● **Provided text**:

Par ailleurs, M. [H] communique un constat effectué par le CHSCT les 30 décembre 2016 et 4 janvier 2017 aux termes duquel ce comité demandait une remise en état rapide des WC et des salles de repli des Gares d'[Localité 4], [Localité 10] et de [Localité 7], les photographies annexées révélant le caractère insalubre des sanitaires et locaux concernés.

De surcroît, M. [H] verse aux débats diverses relances émanant de syndicats auprès de la société TRA et du CHST notamment en date du 9 octobre 2017, le cas de M. [H] étant évoqué dans ce courrier pour mettre en exergue l'absence de sanitaires et de points d'eau aux terminus du réseau TRA/TRANSDEV, une telle situation étant susceptible de générer des risques graves pour la santé des salariés.

De même, par courrier du 6 novembre 2017, le syndicat UNSA Transport a relevé l'absence de point d'eau conforme aux normes d'hygiène, un réel problème se présentant aux salariés souhaitant utiliser les sanitaires, de sorte que le syndicat sollicitait une enquête du CHSCT accompagné d'un délégué du personnel et d'un cabinet d'expertise.

● **Stored data**:

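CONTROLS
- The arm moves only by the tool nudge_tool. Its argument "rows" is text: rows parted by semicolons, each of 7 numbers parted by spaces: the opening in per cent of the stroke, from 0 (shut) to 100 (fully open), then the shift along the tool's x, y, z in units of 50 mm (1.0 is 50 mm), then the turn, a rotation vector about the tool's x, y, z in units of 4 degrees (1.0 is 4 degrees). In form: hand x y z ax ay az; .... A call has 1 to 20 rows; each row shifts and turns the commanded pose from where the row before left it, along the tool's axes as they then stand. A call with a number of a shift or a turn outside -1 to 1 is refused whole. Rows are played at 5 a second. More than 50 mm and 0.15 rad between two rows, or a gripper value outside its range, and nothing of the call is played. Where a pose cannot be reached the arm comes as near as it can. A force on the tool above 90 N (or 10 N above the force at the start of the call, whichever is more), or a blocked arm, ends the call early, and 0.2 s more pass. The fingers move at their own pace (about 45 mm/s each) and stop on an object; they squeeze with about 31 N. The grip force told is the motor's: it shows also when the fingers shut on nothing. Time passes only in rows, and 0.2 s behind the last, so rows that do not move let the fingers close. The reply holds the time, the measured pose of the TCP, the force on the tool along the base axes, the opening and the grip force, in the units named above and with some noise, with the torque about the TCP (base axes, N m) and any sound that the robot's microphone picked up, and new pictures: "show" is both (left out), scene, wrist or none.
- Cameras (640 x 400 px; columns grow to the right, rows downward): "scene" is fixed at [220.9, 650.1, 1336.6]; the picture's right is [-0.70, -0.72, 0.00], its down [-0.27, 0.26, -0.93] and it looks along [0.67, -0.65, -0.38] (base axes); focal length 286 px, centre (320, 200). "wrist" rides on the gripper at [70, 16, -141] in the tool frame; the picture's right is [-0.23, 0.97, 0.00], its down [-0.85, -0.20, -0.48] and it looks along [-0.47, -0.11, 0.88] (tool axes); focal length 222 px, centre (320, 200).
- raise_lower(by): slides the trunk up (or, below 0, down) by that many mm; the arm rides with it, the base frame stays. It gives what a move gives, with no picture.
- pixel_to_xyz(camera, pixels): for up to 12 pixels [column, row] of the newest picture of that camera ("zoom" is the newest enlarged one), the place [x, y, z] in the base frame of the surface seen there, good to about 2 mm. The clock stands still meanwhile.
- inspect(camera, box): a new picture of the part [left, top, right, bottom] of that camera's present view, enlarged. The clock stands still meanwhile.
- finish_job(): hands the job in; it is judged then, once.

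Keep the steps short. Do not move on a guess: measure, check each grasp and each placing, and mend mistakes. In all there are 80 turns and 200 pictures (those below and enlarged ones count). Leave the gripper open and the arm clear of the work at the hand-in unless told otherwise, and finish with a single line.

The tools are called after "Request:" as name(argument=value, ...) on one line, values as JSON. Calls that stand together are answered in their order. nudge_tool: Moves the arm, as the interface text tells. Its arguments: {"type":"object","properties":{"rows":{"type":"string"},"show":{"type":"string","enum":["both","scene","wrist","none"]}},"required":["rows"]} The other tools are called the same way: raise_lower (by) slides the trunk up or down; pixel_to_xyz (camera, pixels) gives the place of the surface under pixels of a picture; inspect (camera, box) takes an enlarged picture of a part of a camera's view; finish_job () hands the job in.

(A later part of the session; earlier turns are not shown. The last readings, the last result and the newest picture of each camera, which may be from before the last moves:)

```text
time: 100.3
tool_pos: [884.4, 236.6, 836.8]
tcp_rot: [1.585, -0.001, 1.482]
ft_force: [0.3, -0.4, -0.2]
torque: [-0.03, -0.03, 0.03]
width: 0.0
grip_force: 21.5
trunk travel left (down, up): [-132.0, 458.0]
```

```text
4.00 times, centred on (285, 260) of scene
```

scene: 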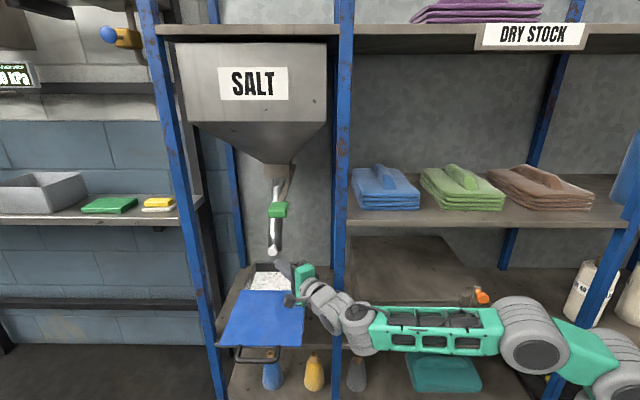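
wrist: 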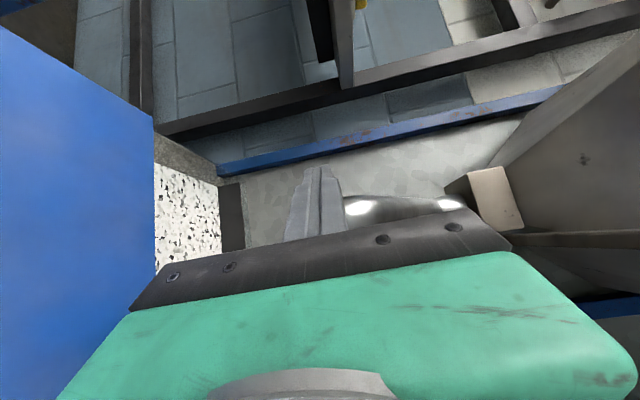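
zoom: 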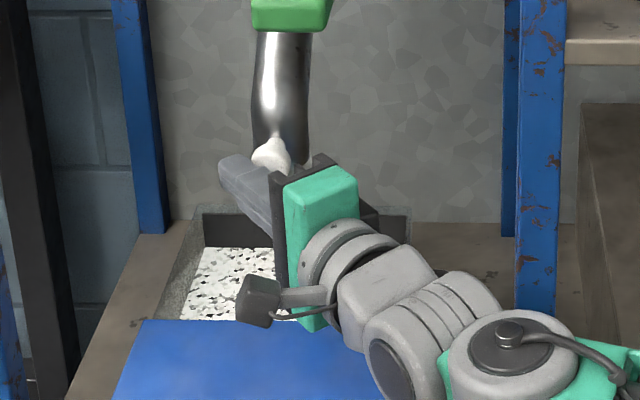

● **What you are asked to do**:
Please copy out the portion of the provided text from "Par ailleurs, M." to "santé des salariés." without changes.

● **Task response**:
Par ailleurs, M. [H] communique un constat effectué par le CHSCT les 30 décembre 2016 et 4 janvier 2017 aux termes duquel ce comité demandait une remise en état rapide des WC et des salles de repli des Gares d'[Localité 4], [Localité 10] et de [Localité 7], les photographies annexées révélant le caractère insalubre des sanitaires et locaux concernés.

De surcroît, M. [H] verse aux débats diverses relances émanant de syndicats auprès de la société TRA et du CHST notamment en date du 9 octobre 2017, le cas de M. [H] étant évoqué dans ce courrier pour mettre en exergue l'absence de sanitaires et de points d'eau aux terminus du réseau TRA/TRANSDEV, une telle situation étant susceptible de générer des risques graves pour la santé des salariés.